### [Supplied text]
----
Building on the potential for dose reduction and biologic-free remission in RA, the AVERT trial set out to establish if complete drug-free remission was possible in patients who achieved clinical remission after 1 year of abatacept treatment. Importantly, patients had early RA, and therefore, the impact of early treatment with a selective T cell co-stimulation modulation agent on disease progression could be assessed.

The AVERT trial was a phase IIIb, multicenter, randomized, active controlled trial [45••] in which patients with <2 years of RA symptoms, DAS28 (CRP) ≥3.2, and anti-CCP2 positivity who were MTX naïve were randomized (1:1:1) to SC abatacept 125 mg/week plus MTX, abatacept monotherapy, or MTX alone for 12 months. Patients who achieved DAS28 (CRP) ≤3.2 at month 12 were eligible to enter a 12-month withdrawal period: abatacept was stopped immediately and MTX and steroids were tapered over 1 month. After month 15, patients who experienced a protocol-defined flare were eligible to enter a re-exposure period with open-label SC abatacept 125 mg/week plus MTX (Fig. 2). Co-primary endpoints were the percentage of randomized and treated patients with DAS28 (CRP) <2.6 at month 12 and at both months 12 and 18, for abatacept plus MTX versus MTX alone.

Fig. 2
figure 2

AVERT trial design [45••]. Asterisk: Randomization stratified by corticosteroid use at baseline. Figure from Emery P, et al. Ann Rheum Dis. 2015;74(1):19–26, Open Access article distributed in accordance with the Creative Commons Attribution Non Commercial (CC BY-NC 4.0) license, published by the BMJ Group. AVERT Assessing Very Early Rheumatoid arthritis Treatment, CRP C-reactive protein, DAS Disease Activity Score, D/C discontinue, MRI magnetic resonance imaging, MTX methotrexate, RA rheumatoid arthritis.

After 12 months of treatment, a significantly higher proportion of patients in the abatacept plus MTX arm than in the MTX alone arm achieved DAS28 (CRP) <2.6 (70/115 [60.9 %] vs. 52/115 [45.2 %]; odds ratio [OR], 2.01; 95 % CI, 1.18 to 3.43; p = 0.010). Furthermore, the proportion who remained in remission at both months 12 and 18 (i.e., after withdrawal of all therapy) was also higher with abatacept plus MTX than with MTX alone (17/115 [14.8 %] vs. 9/115 [7.8 %]; OR, 2.51; 95 % CI, 1.02 to 6.18; p = 0.045). The achievement of sustained remission following treatment withdrawal was also seen when using a more stringent cutoff of DAS28 (CRP) <2.4 [46]. Thus, drug-free remission was achieved in a proportion of patients, demonstrating proof of concept that the unique upstream mechanism of abatacept influences the disease process and may allow the removal of drug therapy upon achievement of remission. The benefits extended to notable improvements in fatigue, physical function, pain, and participation in daily activities on treatment [47] and the reduction of MRI-detected joint damage and inflammation, which was maintained for at least 6 months following treatment withdrawal in patients who were in remission or had low disease activity [48]. The safety profiles of both abatacept treatment arms were comparable with MTX, with a similar occurrence of adverse events (AEs) and serious adverse events (SAEs): abatacept plus MTX, 84.9 and 6.7 %, respectively; abatacept monotherapy, 80.2 and 12.1 %, respectively; and MTX, 82.8 and 7.8 %, respectively.
----
### [Task prompt]
What does the supplied text say from "Building on the" through "could be assessed."? Give the exact wording.
----
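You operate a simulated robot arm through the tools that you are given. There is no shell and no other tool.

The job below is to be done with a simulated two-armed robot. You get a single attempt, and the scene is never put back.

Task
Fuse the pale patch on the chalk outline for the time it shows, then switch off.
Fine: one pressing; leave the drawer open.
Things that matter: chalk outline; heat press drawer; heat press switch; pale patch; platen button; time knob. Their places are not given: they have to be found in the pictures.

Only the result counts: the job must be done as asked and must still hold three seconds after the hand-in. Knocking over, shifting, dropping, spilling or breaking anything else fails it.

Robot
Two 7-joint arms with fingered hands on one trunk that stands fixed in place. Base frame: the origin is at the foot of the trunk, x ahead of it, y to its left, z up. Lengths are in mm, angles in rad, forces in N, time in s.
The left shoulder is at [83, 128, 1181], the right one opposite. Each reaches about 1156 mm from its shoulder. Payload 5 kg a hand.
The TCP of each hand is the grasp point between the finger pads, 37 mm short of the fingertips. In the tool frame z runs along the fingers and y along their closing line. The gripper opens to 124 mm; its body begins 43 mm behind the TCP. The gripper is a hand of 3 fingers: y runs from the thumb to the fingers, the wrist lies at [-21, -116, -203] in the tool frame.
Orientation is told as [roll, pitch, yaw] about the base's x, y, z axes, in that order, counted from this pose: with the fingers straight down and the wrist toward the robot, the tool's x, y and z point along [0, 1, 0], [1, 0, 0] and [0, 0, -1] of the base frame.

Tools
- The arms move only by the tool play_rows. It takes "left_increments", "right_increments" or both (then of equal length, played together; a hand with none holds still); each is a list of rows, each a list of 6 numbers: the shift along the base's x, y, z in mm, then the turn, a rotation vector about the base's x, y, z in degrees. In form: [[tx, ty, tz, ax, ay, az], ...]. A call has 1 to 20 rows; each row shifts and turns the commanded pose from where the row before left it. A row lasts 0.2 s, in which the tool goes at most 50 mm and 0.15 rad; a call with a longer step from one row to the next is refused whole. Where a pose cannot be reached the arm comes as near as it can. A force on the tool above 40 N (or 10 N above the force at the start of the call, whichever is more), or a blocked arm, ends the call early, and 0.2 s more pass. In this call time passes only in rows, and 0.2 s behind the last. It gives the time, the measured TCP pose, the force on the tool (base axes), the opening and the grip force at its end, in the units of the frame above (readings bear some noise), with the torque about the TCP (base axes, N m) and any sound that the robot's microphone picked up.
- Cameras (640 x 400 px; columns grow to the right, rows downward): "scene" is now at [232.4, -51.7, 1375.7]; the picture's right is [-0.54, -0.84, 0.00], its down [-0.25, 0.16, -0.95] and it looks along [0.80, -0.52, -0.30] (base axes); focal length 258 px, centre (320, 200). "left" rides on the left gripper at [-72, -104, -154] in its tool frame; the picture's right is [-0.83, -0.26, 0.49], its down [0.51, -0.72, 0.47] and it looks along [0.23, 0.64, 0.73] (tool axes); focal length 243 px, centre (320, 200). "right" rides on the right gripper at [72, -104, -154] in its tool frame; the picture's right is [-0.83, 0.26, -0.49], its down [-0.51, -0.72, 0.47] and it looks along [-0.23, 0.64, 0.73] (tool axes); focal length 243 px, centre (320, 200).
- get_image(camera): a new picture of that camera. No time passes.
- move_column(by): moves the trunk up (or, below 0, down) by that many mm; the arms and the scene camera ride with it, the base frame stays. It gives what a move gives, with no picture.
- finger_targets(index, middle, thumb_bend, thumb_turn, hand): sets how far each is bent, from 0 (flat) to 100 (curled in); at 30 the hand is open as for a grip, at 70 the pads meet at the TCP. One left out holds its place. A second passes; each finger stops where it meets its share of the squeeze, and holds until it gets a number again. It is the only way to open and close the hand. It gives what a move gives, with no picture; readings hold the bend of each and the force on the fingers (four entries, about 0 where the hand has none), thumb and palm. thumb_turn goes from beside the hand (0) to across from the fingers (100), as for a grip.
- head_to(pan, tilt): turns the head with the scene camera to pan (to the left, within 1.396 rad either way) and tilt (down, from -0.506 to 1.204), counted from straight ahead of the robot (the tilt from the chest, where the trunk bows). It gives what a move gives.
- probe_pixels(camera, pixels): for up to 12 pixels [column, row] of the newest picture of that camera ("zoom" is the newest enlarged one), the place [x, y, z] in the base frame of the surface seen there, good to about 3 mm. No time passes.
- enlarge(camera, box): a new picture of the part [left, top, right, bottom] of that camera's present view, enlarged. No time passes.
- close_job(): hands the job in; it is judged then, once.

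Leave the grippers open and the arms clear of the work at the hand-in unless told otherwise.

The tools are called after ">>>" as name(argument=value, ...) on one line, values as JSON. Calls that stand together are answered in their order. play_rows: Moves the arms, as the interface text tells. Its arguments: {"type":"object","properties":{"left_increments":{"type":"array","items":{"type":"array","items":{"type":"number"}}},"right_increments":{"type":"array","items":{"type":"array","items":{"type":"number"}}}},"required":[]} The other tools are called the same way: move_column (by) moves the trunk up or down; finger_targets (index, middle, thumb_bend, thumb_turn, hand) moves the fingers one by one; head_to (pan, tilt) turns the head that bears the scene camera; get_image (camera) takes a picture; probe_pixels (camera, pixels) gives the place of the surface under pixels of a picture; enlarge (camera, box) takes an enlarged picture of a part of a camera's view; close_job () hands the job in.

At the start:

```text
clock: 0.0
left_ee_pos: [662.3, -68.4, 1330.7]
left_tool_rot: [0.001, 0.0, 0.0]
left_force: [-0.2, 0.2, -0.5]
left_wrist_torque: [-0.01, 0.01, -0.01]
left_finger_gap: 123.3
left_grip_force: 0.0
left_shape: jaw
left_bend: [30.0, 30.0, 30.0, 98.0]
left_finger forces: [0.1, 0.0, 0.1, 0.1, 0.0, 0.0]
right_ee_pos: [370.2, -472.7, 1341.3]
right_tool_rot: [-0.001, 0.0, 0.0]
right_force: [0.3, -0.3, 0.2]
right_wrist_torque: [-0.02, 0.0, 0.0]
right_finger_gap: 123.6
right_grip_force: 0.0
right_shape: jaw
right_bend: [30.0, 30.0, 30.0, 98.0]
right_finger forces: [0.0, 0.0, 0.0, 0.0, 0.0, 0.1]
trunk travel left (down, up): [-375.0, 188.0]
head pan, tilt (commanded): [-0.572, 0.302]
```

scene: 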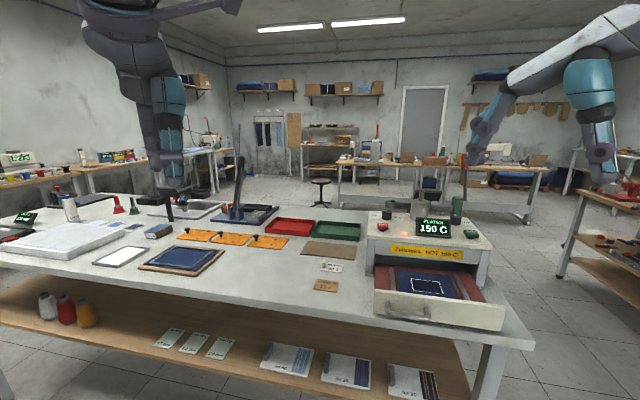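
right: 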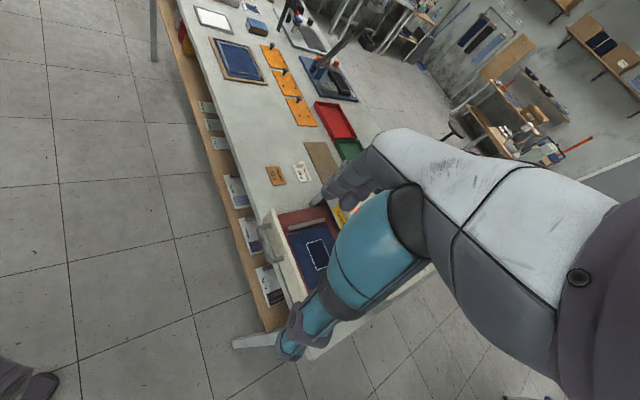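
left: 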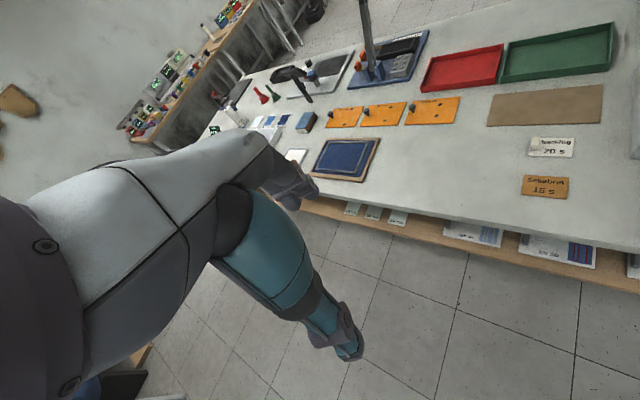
----
### [Problem solution]
Building on the potential for dose reduction and biologic-free remission in RA, the AVERT trial set out to establish if complete drug-free remission was possible in patients who achieved clinical remission after 1 year of abatacept treatment. Importantly, patients had early RA, and therefore, the impact of early treatment with a selective T cell co-stimulation modulation agent on disease progression could be assessed.